__DATASET SECTION__.
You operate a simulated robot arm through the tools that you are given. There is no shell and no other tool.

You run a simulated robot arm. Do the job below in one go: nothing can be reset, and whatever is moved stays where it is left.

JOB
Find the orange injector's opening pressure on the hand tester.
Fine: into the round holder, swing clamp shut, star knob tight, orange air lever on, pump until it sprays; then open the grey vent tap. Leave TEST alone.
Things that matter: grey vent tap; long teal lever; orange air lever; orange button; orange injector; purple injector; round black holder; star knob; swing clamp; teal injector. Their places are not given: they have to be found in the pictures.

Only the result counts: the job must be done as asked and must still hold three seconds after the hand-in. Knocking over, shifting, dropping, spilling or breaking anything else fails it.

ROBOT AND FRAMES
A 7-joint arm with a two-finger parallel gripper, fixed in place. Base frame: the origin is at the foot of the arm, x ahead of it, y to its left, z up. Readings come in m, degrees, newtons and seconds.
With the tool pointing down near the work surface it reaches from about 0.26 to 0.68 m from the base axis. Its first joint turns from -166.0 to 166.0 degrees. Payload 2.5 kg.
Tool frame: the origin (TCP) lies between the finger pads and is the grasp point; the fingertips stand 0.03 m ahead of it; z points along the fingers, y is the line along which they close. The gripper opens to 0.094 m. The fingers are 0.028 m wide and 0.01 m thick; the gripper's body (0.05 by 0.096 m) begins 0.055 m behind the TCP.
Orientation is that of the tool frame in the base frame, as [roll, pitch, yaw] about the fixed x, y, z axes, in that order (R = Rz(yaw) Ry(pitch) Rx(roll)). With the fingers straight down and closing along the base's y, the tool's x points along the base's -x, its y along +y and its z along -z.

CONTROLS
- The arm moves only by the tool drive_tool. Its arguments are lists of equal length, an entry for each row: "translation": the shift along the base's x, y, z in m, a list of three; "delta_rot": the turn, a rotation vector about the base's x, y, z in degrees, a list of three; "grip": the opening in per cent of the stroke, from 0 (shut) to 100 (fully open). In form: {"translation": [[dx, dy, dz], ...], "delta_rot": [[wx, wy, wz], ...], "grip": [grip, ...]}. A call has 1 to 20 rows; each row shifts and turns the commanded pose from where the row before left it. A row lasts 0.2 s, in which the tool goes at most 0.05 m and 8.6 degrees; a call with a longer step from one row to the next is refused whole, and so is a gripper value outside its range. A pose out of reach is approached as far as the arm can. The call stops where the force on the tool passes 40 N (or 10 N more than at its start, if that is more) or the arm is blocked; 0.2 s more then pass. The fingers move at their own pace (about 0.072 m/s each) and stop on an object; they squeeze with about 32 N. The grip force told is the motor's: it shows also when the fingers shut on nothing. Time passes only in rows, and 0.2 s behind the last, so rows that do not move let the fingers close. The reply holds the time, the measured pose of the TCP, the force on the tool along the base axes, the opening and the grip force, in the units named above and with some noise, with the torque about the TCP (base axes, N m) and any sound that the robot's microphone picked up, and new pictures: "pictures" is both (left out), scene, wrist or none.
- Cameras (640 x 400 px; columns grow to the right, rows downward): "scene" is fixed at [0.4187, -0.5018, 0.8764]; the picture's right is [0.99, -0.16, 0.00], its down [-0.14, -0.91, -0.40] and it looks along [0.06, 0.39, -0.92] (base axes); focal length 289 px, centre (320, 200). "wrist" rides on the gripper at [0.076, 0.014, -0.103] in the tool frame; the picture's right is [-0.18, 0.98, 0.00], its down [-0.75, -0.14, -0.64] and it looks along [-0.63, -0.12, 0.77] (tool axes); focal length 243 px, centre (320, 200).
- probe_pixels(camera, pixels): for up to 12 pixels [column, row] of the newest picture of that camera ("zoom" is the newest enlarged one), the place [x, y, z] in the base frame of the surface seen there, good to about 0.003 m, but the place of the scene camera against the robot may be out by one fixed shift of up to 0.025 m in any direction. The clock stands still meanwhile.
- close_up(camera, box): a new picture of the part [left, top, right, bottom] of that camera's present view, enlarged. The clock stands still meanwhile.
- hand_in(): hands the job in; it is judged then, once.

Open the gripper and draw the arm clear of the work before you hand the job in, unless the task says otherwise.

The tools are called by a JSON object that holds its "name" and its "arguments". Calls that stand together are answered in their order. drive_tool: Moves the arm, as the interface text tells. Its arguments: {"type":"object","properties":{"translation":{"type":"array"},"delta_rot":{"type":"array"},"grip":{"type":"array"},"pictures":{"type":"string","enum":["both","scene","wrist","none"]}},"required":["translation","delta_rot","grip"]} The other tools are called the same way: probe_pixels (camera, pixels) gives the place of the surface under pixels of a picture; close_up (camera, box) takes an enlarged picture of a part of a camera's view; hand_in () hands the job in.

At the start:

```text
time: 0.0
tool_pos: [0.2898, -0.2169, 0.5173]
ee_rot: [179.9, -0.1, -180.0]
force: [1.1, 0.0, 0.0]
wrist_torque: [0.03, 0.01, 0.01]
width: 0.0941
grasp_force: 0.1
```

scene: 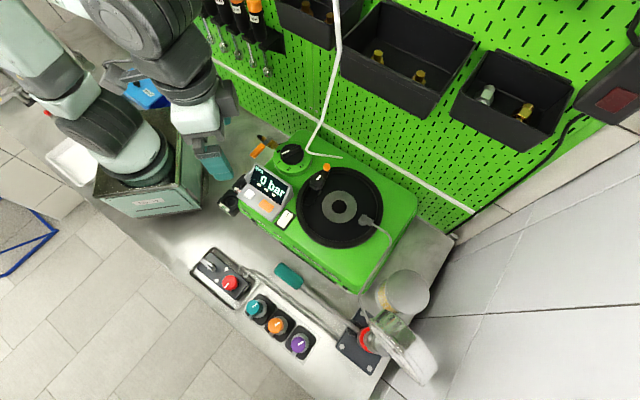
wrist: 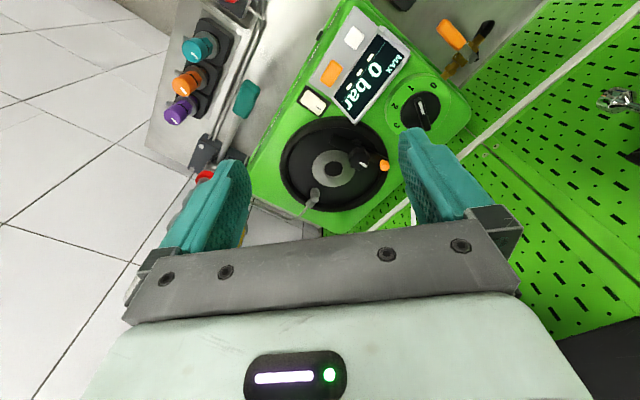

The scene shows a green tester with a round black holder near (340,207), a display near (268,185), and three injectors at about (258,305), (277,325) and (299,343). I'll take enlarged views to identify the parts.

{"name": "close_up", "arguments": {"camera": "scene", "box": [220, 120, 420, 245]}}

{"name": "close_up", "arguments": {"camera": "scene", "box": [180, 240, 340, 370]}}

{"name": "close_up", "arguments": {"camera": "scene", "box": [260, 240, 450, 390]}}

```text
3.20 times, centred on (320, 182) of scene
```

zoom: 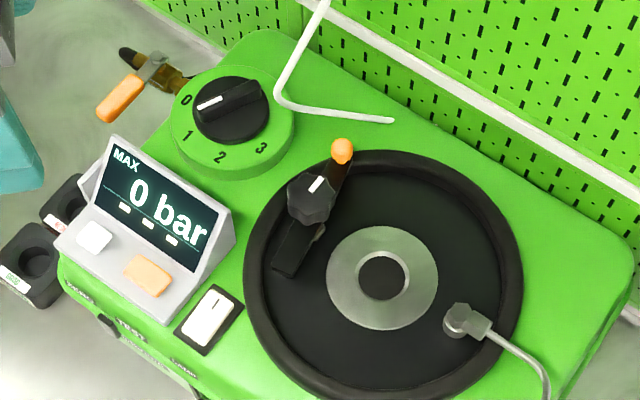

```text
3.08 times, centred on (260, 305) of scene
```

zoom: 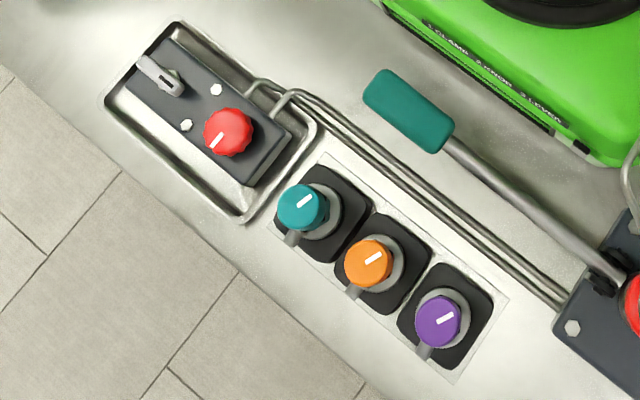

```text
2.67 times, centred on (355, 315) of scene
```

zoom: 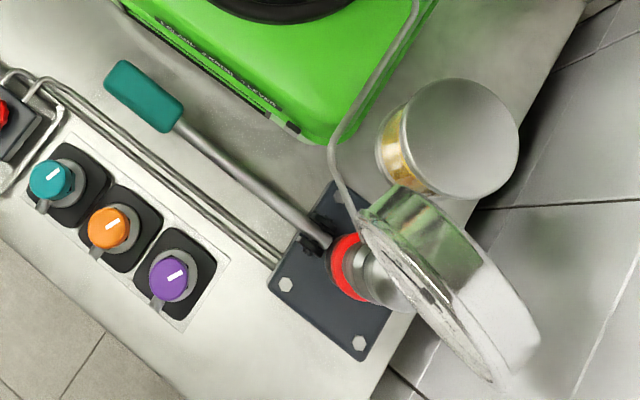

__GIVEN TEXT__.
Under the Sky of Damascus: Berlinale 2023 Review

Year: 2023

Runtime: 88 Minutes

Directed by Heba Khaled, Talal Derki, Ali Wajeeh

By Sarah Manvel

Sometimes the purpose of a documentary is to shine a light on a part of the world most people will never see. Sometimes the purpose is to provide a voice to people who feel they have no voice of their own (which is nonsense of course, we all have a voice, it’s just that many people stop their ears). Sometimes the purpose is to demonstrate how difficult it is to tell any story when real life won’t stop getting in the way. And often a documentary ends up being about something very different to the original story that was planned to be told. 

“Under the Sky of Damascus” was planned to be the story of how a collective of women actors would produce a play about male violence in Syria. It was financed by directors Heda Khaled and Talal Derki, who live in exile in Germany, and managed on the ground by Ali Wajeeh, which is why it has three directors. As a rare document of life inside Syria, it’s worth seeing and it’s important that the Berlinale gave this movie its support. But it is not the movie that the directors intended to make, which is no one’s fault – there’s that famous saying about what happens when you make plans. On the other hand, if the movie hadn’t been made, none of what happens would have worked out the way it did.

__WHAT YOU NEED TO DO__.
• A. Exactly as written, quote the lines from the one that has "A 7-joint arm" down to the one that has "Tool frame: the", and include both.
• B. Keep the given text going from its last sentence.

__THE RESULTS__.
• A.
A 7-joint arm with a two-finger parallel gripper, fixed in place. Base frame: the origin is at the foot of the arm, x ahead of it, y to its left, z up. Readings come in m, degrees, newtons and seconds.
With the tool pointing down near the work surface it reaches from about 0.26 to 0.68 m from the base axis. Its first joint turns from -166.0 to 166.0 degrees. Payload 2.5 kg.
Tool frame: the origin (TCP) lies between the finger pads and is the grasp point; the fingertips stand 0.03 m ahead of it; z points along the fingers, y is the line along which they close. The gripper opens to 0.094 m. The fingers are 0.028 m wide and 0.01 m thick; the gripper's body (0.05 by 0.096 m) begins 0.055 m behind the TCP.

• B.
In Syria there are no laws protecting women from abuse, in the home or anywhere else, and there are no cultural taboos to prevent men from doing any of the terrible things learned about in the course of this film. But the young women in Syria will not stand for this. A collective of young women in their twenties has bought a large, shell-damaged house with the intention of turning it into a theatre. They will renovate it themselves, live in the bedrooms upstairs and work together to make a play confronting this epidemic of violence. In many countries in the west this would be difficult enough. 

The original collective was much larger, but when the topic of the play was announced half of the participants immediately dropped out. They were all very polite about it, but it’s clear there are some taboos they just can’t touch. The remaining group explores all-female spaces within the city – including a mental hospital, where the stories the women who live there tell are unutterably bleak – to gather research for the plot of the play. But no theatre group exists without infighting. Some of the women get upset at the ‘not all men’ nature of the work as it comes together, and there is a schism. And then unfortunately something much worse happens, something as bad as any anecdote told by an American actress taking a meeting in a hotel room with a producer she didn’t know. This means the movie is suddenly living its own subject matter in an unpleasantly direct way, and one which the crew did not foresee.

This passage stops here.